We’ve been super-happy with the growth we’ve had at $7.99. So, instead of thinking about that, we’re thinking about getting more content, making the streaming better and making the user interface better. We have no plans to change. I think, if you look especially at free services like Google and Facebook, you see that the combination of low prices—or, in their case, free and ad-supported—and very high volumes has had the biggest impact. When you grow up, as I have, in the shadow of Steve Jobs, Bill Gates and others, success is defined as the total global transformation of a market. To achieve that, you need low prices and an attractive offering. It’s about trying to make a positive impact on a big scale.
Is the ambition to be a disruptive company, so that everyone will eventually be watching Netflix and no one will watch cable and satellite? What’s the long-term goal?
We can’t replace cable. They have sports and news and lots of other content and categories that we don’t have. We’re just not an effective replacement. But we can be a place where people choose to spend most of their time.
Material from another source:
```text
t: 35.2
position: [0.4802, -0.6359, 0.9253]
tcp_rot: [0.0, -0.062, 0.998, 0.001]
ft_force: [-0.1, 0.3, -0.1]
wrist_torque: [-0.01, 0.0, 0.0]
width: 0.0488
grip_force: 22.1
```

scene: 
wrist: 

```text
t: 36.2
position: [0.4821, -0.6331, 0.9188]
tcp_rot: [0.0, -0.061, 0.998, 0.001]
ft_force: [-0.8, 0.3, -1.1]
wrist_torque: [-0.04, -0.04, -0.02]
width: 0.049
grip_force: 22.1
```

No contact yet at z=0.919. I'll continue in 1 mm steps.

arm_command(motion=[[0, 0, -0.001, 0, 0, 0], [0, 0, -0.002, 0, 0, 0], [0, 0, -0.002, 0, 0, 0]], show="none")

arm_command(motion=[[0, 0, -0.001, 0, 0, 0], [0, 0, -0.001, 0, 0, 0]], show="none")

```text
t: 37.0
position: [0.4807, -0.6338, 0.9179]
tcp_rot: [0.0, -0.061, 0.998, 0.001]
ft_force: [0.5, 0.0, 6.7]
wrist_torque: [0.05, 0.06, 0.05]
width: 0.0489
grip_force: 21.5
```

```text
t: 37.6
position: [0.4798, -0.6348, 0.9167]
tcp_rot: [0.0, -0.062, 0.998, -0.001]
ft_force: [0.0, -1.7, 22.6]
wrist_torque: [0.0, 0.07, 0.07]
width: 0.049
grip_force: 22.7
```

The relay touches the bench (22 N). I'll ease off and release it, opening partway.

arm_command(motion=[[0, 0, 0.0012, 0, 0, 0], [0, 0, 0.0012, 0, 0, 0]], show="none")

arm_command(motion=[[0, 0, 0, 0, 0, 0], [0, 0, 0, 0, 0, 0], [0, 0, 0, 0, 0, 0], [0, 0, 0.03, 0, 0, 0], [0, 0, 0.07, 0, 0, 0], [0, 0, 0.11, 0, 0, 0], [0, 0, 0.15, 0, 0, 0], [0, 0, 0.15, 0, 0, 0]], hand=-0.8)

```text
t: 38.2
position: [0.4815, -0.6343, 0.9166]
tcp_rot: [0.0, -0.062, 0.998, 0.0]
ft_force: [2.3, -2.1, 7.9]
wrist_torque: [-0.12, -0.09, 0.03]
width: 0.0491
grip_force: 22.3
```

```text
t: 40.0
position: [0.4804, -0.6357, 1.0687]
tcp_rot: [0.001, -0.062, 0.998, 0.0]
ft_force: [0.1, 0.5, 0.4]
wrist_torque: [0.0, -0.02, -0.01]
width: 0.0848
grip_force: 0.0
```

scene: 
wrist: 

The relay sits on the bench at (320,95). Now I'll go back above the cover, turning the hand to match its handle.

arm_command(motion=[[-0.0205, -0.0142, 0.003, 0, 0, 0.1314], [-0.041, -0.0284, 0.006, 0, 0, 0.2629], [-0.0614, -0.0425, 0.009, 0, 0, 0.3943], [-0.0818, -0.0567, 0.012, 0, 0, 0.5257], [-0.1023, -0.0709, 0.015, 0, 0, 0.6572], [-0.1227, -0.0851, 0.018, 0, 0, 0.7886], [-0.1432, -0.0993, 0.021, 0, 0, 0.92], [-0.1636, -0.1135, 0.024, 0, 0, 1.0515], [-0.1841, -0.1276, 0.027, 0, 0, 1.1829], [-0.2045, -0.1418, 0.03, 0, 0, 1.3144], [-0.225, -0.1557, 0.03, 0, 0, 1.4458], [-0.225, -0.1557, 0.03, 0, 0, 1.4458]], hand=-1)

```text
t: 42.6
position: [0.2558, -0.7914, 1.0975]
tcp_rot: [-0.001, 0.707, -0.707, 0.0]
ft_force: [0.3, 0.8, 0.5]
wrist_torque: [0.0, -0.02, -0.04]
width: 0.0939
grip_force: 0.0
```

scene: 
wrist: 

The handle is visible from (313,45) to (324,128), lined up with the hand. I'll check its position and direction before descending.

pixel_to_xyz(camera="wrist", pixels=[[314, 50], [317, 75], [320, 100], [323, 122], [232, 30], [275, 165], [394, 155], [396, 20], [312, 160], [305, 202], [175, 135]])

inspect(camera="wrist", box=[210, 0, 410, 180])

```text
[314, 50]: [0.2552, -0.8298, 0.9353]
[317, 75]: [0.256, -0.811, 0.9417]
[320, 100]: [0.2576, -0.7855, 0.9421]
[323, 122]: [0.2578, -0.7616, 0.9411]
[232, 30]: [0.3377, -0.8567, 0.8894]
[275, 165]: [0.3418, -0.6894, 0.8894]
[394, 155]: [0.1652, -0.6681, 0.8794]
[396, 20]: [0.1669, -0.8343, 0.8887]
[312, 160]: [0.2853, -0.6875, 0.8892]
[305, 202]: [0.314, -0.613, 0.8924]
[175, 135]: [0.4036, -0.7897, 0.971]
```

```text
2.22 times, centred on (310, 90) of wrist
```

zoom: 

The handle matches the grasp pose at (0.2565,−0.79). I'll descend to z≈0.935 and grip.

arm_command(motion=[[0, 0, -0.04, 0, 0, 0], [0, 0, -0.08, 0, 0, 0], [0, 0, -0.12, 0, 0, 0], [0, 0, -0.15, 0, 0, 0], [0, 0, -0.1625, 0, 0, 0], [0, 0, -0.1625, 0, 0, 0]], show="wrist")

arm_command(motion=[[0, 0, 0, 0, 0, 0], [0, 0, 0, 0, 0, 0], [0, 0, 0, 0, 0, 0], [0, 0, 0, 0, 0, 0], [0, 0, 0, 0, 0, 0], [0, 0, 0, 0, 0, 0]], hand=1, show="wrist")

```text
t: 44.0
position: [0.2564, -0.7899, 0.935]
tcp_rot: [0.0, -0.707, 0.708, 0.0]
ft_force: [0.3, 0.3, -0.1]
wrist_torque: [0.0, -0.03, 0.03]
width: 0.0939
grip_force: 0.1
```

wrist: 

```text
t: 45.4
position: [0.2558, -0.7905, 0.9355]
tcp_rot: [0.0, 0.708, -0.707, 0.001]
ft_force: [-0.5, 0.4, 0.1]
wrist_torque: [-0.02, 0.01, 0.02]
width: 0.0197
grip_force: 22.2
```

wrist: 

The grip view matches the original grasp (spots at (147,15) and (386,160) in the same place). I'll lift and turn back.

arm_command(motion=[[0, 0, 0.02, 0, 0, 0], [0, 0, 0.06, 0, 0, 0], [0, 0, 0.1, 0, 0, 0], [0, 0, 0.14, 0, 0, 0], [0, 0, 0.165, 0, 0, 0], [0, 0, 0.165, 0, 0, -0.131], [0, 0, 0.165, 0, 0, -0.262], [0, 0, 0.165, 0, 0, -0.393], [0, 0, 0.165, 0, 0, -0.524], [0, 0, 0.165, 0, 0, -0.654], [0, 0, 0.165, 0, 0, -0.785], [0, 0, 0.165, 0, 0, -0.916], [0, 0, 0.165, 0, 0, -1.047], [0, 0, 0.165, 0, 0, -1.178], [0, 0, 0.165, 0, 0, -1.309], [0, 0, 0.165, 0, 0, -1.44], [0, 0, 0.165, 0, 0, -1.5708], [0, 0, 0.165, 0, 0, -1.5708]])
When you sit down on the sofa, do you pick up your cable remote, or do you pick up your iPad?
In your most recent letter to shareholders, you took the unusual step of suggesting Netflix’s shares may be overvalued. You don’t see a lot of CEOs doing that. Why did you weigh in?
When you look at the market, with the S&P at a record high and Netflix, in particular, being the fastest riser this year in the whole S&P 500, that indicates to us that shareholders are piling into the stock, because they are momentum investors. They just buy the stock because it’s going up not because they follow the economics of the company. Our worry is that too many momentum shareholders will lead to a big run up and a correction down the road.
I’m not sure your words had much impact, judging by the stock price.
No, they didn’t seem to. On the other hand, when your stock is down and you say it’s undervalued, that doesn’t work well, either.